If you take a closer look at my investment portfolio, you will see that I have more holdings in my TFSA portfolio because of the contribution in-kind system. This allows me to maximize the growth potential of my investments without having to make additional cash contributions.

The concept of a contribution in-kind is quite simple. You choose an investment from your non-registered portfolio and transfer some or all of its shares to your TFSA portfolio. This method allows you to fully utilize your TFSA portfolio without having to use cash from your savings. When it comes to making contributions in-kind from my non-registered portfolio to my TFSA, I follow a few important rules.

First, the investment that I select from my non-registered portfolio needs to be a stock that I care about and that I am willing to keep as an investment for my TFSA portfolio. 

Secondly, the value of the investment that I will select from my non-registered portfolio needs to be down. While proceeding to a contribution in-kind using investments that are being held inside your non-registered portfolio, you will have to pay taxes on the transfer. If the investment selected is experiencing great growth inside your non-registered portfolio, if you transfer that successful investment to your TFSA portfolio, you'll have to pay capital gain taxes. Personally, it's something I am trying to avoid. In addition, selecting quality investments that have decreased in value in your non-registered portfolio can provide you with more contribution room in your TFSA.

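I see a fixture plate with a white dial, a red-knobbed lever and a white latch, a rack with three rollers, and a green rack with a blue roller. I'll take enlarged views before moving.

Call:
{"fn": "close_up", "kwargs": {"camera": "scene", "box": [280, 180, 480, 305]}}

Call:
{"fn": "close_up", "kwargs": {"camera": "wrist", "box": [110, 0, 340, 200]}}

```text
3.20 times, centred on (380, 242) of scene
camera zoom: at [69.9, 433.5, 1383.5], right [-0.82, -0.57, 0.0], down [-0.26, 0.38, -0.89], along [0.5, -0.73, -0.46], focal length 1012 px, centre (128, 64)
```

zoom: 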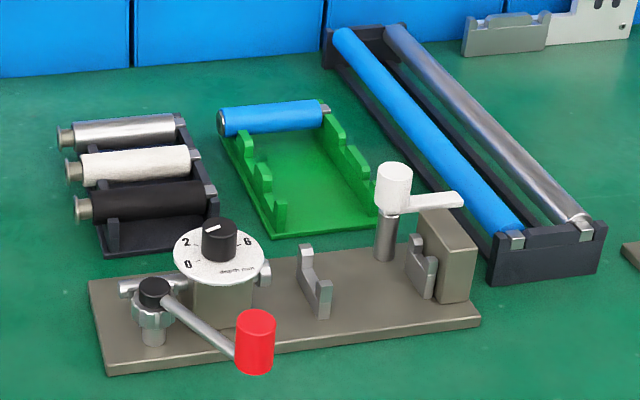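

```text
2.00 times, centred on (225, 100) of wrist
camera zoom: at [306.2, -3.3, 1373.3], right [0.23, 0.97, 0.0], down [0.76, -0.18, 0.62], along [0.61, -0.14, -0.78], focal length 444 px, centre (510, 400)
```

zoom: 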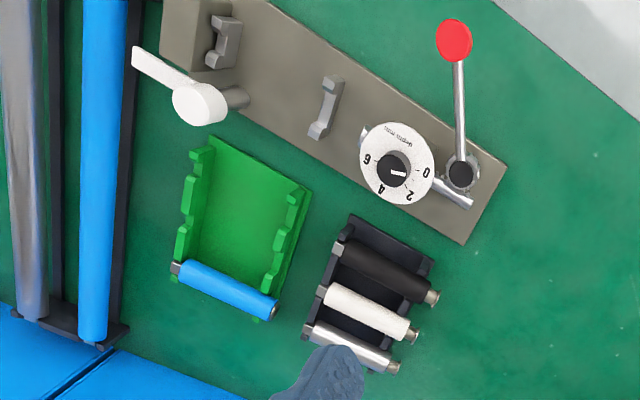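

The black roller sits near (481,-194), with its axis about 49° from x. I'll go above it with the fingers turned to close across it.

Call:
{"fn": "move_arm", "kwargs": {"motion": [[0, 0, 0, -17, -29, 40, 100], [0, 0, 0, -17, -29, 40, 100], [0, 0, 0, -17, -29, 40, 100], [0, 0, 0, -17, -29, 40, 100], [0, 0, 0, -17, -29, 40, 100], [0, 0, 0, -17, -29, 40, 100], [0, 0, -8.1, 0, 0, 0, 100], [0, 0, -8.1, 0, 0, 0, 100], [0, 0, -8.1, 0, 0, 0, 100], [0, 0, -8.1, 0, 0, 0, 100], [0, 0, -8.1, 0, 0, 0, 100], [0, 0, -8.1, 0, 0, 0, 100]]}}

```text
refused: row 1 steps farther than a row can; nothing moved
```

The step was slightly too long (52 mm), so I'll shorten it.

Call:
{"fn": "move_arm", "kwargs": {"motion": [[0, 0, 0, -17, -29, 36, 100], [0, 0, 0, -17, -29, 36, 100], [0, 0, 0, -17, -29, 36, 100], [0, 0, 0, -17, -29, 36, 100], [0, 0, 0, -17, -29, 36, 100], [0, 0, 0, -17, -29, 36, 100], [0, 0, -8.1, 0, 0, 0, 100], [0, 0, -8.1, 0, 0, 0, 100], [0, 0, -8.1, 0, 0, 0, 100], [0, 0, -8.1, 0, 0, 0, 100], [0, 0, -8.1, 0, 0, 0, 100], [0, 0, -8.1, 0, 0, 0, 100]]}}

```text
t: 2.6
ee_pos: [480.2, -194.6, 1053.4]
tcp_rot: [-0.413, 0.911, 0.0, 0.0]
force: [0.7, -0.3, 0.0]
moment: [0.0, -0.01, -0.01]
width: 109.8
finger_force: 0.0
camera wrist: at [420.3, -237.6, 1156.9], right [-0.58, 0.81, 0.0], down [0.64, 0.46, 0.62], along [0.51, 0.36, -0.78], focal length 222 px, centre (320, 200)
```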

Currently, my investment in BCE Inc. (BCE) within my non-registered portfolio has decreased by about $400, making it an ideal choice for a contribution in-kind to my TFSA. Additionally, I already have some BCE shares in my TFSA portfolio, so consolidating all of my BCE shares in my TFSA would help to maximize the dividend income and enable the DRIP to work effectively.

Contributing in-kind with dividend-paying stocks is an excellent strategy because, once the transfer is completed, the dividend income earned within the TFSA portfolio is essentially tax-free, which is fantastic. Last year, I earned over 80k, and while I probably may not earn as much in 2023, I'll do whatever I can to save money and keep it away from the tax man.

When transferring funds or making a contribution in-kind to grow your TFSA portfolio, it's crucial to ensure that you stay within your contribution limit. Overcontributing to your TFSA portfolio could result in significant costs. Personally, I have not yet maximized my TFSA contribution and have several thousand dollars of contribution room available for my use.

Recently, I invested a significant amount of money into my margin account to pay off some debt. The debt is linked to my non-registered portfolio. Whenever I make a contribution in-kind, I must ensure that I replace the loan value of the selected investment with cash. However, as I have been diligently working on paying down my margin account, I now have over $50,000 in cash available in my margin account. This means that my margin account is in a much more secure position. Nonetheless, when it comes to margin debt, there is always some level of risk involved, and you can never be entirely safe.

Make sure to understand the rules of the TFSA before contributing to it and ensure that you stay within your contribution limit. By doing so, you can enjoy tax-free dividend income.


John Guy said...

Transfer in kind from non register to TFSA, the transfer is consider as a deposition.
If you have capital gain, you will have to pay capital gain tax. However if you have capital loss, you cannot claim the capital loss at transfer.

John Guy said...

My portfolio value

November 25,2022 $324,788.4
January 3,2023 $321,418.16
January 16,2023 $335,292.67
February 10,2023 $333,791.38
March 17, 2023 $322,041.48

Sunny said...

Thanks for sharing, I will look into that. My portfolio went down also. My non-registered portfolio closed under the $140,000... Not fun these days, but stocks are cheap, time to buy.